===== SUPPLIED DATA

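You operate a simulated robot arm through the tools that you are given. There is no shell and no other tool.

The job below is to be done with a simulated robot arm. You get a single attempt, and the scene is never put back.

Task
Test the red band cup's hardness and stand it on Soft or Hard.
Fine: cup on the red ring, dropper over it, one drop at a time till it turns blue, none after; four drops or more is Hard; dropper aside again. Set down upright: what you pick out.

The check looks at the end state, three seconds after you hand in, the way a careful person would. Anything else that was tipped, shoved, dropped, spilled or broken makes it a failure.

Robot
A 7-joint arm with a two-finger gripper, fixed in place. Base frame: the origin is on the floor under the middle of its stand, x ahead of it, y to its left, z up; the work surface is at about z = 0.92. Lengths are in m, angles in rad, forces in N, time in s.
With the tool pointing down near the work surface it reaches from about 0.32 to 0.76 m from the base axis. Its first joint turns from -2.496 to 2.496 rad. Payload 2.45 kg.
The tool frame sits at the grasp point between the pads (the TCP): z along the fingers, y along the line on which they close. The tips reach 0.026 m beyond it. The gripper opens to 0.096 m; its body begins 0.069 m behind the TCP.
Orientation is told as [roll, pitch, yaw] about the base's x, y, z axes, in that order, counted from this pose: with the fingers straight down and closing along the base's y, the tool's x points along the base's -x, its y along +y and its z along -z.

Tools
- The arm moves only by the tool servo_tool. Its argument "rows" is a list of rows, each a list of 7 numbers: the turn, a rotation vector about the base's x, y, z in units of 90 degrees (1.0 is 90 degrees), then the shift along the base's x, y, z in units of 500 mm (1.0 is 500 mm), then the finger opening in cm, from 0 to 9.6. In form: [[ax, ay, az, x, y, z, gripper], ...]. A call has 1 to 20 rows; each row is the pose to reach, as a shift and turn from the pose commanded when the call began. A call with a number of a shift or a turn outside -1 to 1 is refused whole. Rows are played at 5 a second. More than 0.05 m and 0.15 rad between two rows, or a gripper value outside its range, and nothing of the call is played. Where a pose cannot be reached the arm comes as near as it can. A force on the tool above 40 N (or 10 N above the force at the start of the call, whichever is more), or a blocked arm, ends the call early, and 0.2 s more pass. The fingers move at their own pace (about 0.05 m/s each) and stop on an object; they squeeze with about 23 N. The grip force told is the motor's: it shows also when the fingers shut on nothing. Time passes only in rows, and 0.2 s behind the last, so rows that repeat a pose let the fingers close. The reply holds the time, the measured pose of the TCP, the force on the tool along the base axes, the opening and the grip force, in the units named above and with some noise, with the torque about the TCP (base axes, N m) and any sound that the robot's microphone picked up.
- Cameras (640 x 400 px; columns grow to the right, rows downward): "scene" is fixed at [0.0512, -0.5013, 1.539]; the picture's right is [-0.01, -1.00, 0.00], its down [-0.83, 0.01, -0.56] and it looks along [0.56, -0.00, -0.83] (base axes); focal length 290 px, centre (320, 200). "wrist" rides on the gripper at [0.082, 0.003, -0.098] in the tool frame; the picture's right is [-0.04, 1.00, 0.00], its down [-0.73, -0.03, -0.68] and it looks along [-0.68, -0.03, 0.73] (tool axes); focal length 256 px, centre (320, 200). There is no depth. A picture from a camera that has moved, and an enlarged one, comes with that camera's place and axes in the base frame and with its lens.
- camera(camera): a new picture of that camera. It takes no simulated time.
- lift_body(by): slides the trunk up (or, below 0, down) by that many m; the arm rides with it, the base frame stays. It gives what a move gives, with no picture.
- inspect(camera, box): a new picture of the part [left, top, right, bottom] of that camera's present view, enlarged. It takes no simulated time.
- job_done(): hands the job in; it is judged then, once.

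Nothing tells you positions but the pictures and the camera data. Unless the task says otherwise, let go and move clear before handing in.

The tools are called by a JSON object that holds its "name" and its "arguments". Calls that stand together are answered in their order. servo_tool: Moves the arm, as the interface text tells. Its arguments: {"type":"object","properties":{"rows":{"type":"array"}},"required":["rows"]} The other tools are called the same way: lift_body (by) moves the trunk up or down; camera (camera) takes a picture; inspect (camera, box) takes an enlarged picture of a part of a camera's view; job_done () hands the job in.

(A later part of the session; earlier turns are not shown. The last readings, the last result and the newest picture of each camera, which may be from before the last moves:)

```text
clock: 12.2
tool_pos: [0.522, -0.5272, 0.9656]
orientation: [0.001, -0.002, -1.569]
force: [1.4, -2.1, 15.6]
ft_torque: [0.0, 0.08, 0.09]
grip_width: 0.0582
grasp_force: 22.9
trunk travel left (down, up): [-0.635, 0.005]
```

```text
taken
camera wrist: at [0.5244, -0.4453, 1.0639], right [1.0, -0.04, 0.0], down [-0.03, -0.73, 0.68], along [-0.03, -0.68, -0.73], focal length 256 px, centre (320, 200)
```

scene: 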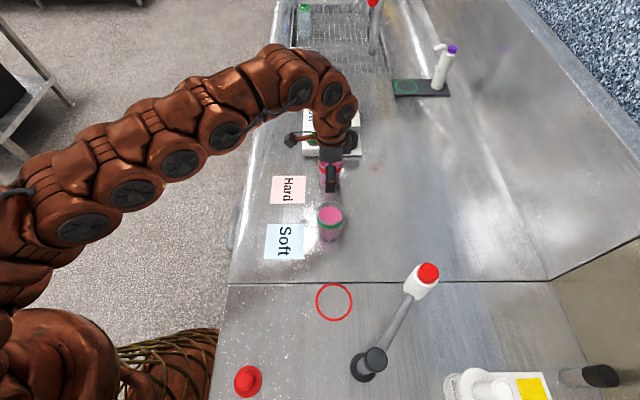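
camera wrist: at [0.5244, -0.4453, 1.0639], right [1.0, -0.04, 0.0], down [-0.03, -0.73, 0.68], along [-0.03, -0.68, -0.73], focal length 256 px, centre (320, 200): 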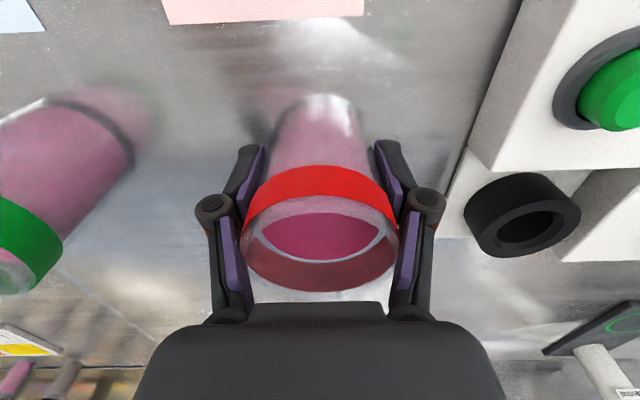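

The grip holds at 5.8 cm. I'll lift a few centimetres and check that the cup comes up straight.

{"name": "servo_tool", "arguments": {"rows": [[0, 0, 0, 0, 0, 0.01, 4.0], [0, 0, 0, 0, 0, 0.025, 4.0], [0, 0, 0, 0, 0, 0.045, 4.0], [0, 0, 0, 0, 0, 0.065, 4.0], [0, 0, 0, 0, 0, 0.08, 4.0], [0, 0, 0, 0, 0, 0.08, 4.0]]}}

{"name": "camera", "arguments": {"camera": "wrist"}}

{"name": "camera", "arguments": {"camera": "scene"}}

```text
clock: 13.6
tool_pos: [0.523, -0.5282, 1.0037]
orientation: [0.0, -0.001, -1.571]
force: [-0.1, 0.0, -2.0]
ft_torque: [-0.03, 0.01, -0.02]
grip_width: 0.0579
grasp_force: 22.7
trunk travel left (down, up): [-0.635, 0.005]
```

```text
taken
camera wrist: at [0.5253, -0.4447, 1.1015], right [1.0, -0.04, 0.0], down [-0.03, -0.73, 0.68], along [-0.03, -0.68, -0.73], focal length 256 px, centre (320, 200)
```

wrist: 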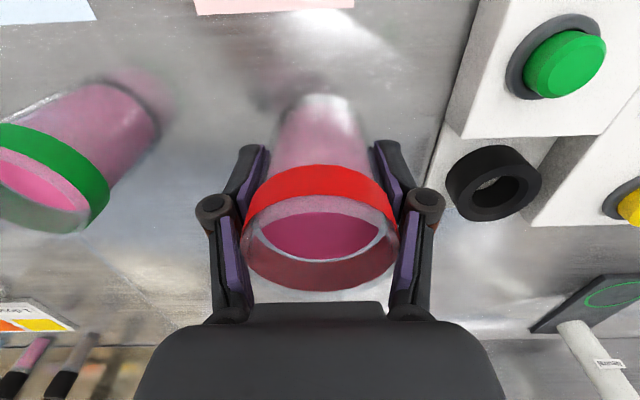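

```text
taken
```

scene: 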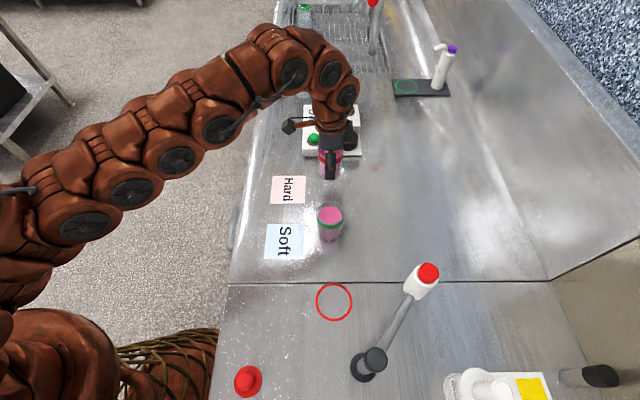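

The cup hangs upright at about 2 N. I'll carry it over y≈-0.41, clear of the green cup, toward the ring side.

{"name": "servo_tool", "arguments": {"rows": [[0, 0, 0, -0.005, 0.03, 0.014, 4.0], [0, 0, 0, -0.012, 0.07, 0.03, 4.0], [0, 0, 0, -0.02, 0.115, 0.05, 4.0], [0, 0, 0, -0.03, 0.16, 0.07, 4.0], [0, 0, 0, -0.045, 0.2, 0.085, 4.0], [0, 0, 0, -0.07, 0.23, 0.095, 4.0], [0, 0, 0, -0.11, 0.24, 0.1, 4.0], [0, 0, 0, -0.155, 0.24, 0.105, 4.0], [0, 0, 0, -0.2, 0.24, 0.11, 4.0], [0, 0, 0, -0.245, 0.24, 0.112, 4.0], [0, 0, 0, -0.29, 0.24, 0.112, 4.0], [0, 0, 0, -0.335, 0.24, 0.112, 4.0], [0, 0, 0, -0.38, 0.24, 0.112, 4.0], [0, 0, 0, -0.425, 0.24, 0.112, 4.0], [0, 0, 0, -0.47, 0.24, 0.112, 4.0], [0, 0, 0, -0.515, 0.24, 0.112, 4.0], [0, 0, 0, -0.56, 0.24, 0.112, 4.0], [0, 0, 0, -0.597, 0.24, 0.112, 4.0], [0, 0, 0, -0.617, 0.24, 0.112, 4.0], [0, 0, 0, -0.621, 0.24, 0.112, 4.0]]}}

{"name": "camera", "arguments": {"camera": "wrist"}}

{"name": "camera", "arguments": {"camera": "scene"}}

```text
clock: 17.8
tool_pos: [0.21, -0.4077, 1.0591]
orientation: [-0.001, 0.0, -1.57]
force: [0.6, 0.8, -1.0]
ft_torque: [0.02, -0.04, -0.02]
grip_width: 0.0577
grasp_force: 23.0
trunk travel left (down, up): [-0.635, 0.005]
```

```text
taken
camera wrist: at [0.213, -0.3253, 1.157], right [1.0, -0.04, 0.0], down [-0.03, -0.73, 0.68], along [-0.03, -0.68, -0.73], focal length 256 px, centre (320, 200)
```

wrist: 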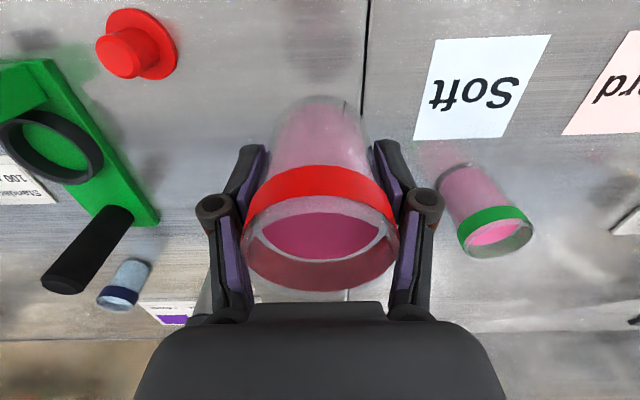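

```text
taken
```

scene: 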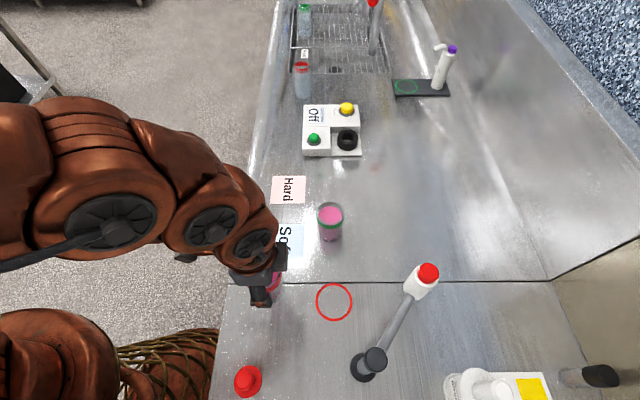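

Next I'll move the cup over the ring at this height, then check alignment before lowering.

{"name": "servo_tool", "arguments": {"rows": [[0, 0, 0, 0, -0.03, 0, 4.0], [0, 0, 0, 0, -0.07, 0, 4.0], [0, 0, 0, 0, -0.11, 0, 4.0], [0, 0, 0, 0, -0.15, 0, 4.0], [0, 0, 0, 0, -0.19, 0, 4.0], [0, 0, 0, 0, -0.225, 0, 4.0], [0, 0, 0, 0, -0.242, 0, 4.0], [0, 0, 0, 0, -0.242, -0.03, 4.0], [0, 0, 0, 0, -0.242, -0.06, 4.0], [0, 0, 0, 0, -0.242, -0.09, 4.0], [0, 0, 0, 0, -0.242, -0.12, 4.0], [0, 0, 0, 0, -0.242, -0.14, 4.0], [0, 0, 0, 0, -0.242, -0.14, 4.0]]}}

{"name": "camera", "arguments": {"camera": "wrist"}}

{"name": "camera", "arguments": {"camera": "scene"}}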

==========
===== SUPPLIED DATA

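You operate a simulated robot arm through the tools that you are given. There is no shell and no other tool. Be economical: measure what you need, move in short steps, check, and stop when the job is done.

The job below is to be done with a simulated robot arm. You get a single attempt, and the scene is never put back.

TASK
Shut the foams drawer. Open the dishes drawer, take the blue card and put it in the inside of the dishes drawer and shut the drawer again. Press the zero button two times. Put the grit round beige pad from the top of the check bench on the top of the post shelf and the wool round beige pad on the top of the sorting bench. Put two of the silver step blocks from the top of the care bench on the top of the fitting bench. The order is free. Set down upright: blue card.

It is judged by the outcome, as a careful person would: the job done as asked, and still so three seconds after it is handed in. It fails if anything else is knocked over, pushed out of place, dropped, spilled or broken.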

==========

• PROBLEM DETAILS
Compute the number of lines above that contain the string "person". Reply with that value only.

• WRITTEN SOLUTION
2